Teacher Robert Turner’s students participated in an investigation lab that included launching bungeed Barbie Dolls from the second story inside balcony in order to have students work in teams to gather and graph data on the motion of a falling object. Students then generated a manual fit line from their results and used computer graphing software to compare and check their results. Students used their data to practice making predictions from a linear equation they developed from their graphs and then tested those predictions.
“The Barbie Doll Bungee Jumping lab was fun and exciting,” 6th grader Taylor O’Brien said. “I learned how to solve an equation with many variables.”
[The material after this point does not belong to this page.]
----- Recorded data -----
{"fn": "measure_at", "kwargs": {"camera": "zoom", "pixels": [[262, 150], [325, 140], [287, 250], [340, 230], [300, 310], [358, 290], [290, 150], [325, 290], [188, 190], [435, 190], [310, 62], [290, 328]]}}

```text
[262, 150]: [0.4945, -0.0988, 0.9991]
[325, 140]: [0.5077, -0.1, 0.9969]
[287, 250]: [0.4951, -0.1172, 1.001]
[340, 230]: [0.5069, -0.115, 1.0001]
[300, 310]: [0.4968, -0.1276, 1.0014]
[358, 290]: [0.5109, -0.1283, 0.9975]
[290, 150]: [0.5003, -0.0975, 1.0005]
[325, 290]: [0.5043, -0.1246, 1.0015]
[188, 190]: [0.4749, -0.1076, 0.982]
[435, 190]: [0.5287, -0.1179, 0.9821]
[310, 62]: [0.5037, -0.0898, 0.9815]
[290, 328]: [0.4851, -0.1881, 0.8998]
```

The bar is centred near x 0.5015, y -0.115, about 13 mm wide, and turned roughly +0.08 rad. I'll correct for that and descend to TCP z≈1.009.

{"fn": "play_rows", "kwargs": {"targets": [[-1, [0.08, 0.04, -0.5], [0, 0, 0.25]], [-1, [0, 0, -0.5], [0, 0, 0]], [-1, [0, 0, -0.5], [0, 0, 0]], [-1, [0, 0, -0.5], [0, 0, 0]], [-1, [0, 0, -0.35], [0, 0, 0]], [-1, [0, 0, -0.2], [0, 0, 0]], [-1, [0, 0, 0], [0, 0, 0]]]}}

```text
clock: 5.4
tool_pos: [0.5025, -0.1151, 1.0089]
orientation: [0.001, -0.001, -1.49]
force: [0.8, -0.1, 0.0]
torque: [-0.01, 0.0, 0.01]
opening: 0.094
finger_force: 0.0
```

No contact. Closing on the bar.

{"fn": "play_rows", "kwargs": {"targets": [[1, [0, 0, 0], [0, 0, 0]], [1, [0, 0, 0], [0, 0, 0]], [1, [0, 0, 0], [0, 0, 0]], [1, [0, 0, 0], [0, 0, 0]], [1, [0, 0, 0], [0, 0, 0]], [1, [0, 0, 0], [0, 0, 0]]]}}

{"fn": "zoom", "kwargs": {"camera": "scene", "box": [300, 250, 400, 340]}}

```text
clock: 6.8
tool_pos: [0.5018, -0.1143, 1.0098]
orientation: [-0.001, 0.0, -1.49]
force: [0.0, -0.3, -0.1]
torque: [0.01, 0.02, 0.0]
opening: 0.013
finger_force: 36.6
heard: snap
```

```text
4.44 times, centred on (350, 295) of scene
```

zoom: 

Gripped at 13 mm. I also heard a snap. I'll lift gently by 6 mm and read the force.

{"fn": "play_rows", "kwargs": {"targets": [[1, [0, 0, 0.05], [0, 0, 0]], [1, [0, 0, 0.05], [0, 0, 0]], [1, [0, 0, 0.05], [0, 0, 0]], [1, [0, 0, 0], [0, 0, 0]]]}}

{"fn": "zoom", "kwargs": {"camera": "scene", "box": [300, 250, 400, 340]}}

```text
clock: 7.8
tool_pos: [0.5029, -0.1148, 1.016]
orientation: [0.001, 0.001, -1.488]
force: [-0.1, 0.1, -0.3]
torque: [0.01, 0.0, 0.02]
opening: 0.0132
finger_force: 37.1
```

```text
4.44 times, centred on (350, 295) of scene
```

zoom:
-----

To accomplish these tasks, students took rubber bands and tied them around the Barbie Doll’s feet. They dropped Barbie and measured how far she fell with a single rubber band used as her bungee cord. They then added an additional rubber band and dropped her again. Students repeated these trials until they had recorded data on Barbie’s fall for up to six rubber bands. Students took this data and used it to create a scatter graph. Students identified and marked the best fit line on their graphs and used this data to assist them in creating their linear equation.
“I loved how we were able to test the Barbie doll before we officially dropped her off the balcony,” 6th grader Martrice Walls-Greene said. “I also loved how we were able to combine science, reading, and math together to figure out how many rubber bands we needed in order for our Barbie Doll to have a safe and thrilling experience.”
Students identified their graph’s linear regression, slope, and y-intercept which was Barbie’s height to begin making predictions for how many rubber bands would be needed for Barbie to make a thrilling but safe jump from different heights. Students were then provided a final jump height to plug into their equation. Students solved their formula and predicted how many rubber bands were required for Barbie to safely jump from the S.C. Lee balcony.
“Most students successfully predicted the appropriate number of required rubber bands, although some Barbie Dolls had more thrilling jumps than others,” Turner said. “Ultimately, students had a great time learning how to graph objects in motion and making predictions from a linear equation.”